Cresce il fronte del “no” al decreto sicurezza voluto dal Ministro dell’Interno Matteo Salvini. Sotto accusa, in particolare, le norme particolarmente restrittive sulla protezione umanitaria che rischiano di mettere molti richiedenti asilo ospiti dei vari centri dislocati sul territorio nazionale in una situazione di clandestinità difficilmente controllabile. Dopo le prese di posizione dei primi cittadini di Palermo e Napoli Leoluca Orlando e Luigi De Magistris, intenzionati a sospendere l’applicazione del decreto, il dibattito sul tema sta cominciando a coinvolgere tutti i sindaci italiani.

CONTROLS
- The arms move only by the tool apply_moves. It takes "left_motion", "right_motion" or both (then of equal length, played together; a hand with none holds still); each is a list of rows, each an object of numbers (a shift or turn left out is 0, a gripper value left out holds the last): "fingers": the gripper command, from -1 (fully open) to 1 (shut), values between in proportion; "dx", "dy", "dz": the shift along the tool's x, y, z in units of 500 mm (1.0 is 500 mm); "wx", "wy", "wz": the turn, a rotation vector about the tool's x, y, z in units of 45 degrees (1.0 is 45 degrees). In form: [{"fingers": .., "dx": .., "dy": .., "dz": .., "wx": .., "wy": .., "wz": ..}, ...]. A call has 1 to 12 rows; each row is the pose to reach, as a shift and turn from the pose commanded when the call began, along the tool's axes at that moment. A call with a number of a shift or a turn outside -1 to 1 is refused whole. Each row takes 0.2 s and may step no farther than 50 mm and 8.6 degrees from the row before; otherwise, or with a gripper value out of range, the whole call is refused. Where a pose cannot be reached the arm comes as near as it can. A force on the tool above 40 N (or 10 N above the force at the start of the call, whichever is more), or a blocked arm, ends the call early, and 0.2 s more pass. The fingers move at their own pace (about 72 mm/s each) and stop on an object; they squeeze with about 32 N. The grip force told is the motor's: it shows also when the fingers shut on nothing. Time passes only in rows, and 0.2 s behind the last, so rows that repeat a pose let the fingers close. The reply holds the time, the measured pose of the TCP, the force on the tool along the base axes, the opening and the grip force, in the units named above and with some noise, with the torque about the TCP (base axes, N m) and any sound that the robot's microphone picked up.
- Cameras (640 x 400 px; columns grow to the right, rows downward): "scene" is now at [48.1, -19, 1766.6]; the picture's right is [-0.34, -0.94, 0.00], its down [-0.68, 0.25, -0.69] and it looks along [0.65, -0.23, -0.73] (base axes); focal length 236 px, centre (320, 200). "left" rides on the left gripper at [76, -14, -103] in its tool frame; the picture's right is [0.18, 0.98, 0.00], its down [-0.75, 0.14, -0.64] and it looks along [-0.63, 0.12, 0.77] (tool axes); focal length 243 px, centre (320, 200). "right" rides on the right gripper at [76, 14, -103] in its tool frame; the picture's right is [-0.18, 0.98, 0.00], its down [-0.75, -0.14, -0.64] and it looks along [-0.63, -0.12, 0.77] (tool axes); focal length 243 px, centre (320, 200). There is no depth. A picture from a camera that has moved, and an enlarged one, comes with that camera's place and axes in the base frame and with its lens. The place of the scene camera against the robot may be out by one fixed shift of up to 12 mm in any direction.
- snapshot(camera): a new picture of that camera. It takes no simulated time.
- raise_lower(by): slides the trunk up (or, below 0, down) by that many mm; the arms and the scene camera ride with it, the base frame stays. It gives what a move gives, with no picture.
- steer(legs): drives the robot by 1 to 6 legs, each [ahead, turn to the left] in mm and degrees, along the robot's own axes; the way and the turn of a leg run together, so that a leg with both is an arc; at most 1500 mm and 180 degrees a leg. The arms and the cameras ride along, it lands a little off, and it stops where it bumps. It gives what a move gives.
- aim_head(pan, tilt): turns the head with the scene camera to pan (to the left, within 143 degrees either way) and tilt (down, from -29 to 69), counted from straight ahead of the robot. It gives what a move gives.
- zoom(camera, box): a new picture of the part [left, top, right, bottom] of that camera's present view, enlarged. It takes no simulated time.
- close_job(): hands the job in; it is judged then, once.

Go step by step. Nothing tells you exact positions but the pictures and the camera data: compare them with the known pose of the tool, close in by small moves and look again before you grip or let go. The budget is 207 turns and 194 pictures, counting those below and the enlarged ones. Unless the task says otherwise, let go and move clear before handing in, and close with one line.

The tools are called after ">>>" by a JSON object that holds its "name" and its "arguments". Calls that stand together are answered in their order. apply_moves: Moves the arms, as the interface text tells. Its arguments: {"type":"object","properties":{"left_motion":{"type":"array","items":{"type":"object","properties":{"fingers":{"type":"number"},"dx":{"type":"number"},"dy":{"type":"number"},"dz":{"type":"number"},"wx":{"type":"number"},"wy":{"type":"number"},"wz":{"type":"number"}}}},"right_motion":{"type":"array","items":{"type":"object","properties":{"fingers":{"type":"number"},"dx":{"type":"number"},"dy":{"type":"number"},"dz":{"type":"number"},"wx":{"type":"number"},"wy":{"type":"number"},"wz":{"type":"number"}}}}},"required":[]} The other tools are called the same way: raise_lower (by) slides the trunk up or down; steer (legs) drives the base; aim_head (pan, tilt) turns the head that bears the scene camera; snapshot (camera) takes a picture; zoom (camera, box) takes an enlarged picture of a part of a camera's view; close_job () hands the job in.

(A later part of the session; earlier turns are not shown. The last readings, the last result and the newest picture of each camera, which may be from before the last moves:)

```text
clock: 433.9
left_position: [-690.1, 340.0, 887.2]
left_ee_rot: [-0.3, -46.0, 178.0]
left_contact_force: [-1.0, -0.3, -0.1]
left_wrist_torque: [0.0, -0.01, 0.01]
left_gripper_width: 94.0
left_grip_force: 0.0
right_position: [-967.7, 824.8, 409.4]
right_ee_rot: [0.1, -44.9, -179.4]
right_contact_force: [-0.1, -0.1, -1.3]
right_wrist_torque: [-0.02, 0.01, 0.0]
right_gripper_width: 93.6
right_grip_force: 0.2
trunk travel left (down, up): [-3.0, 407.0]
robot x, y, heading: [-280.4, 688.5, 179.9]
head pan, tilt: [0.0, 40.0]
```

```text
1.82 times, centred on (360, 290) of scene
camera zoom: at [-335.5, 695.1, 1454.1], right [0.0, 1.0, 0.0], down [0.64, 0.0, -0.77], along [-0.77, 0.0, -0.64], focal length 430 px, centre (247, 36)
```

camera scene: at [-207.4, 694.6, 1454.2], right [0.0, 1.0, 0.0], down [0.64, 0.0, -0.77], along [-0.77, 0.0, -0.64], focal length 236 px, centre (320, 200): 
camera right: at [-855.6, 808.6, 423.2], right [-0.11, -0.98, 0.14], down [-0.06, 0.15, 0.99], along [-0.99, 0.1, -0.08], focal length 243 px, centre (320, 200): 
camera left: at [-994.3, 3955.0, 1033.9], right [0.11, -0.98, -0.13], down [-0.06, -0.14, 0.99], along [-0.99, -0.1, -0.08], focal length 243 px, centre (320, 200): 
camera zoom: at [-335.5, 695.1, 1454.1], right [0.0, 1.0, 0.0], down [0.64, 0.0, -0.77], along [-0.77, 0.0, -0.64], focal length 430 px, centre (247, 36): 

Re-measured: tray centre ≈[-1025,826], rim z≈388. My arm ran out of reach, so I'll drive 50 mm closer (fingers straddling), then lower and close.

Anche l’Anpi di Trapani, attraverso il suo presidente Aldo Virzì, prende posizione contro l’applicazione del decreto sicurezza, sulla scia delle valutazioni espresse dalla segreteria nazionale dell’Associazione Nazionale Partigiani d’Italia. In una nota diffusa agli organi di stampa, il comitato provinciale “giudica estremamente positiva la decisione dei sindaci, per rispetto pieno alla Costituzione, di non dare attuazione a quelle parti della legge sicurezza e immigrazione che coinvolgono l’attività dei Comuni”. Alla luce di ciò, l’Anpi di Trapani lancia un appello ai sindaci della provincia, “in particolare al sindaco di Trapani protagonista qualche mese prima di prese di posizioni civili in favore degli emigrati, ma anche ai sindaci democratici dei comuni di Marsala, Erice, Santa Ninfa e altri di dare la loro adesione pratica. Solo un coinvolgimento di massa, in provincia di Trapani come in tutta Italia, potrà costringere il Governo a rivedere quella norma del Decreto, magari senza aspettare un pronunciamento della Corte Costituzionale che suonerebbe politicamente ancora più grave per l’organo che lo ha emesso”.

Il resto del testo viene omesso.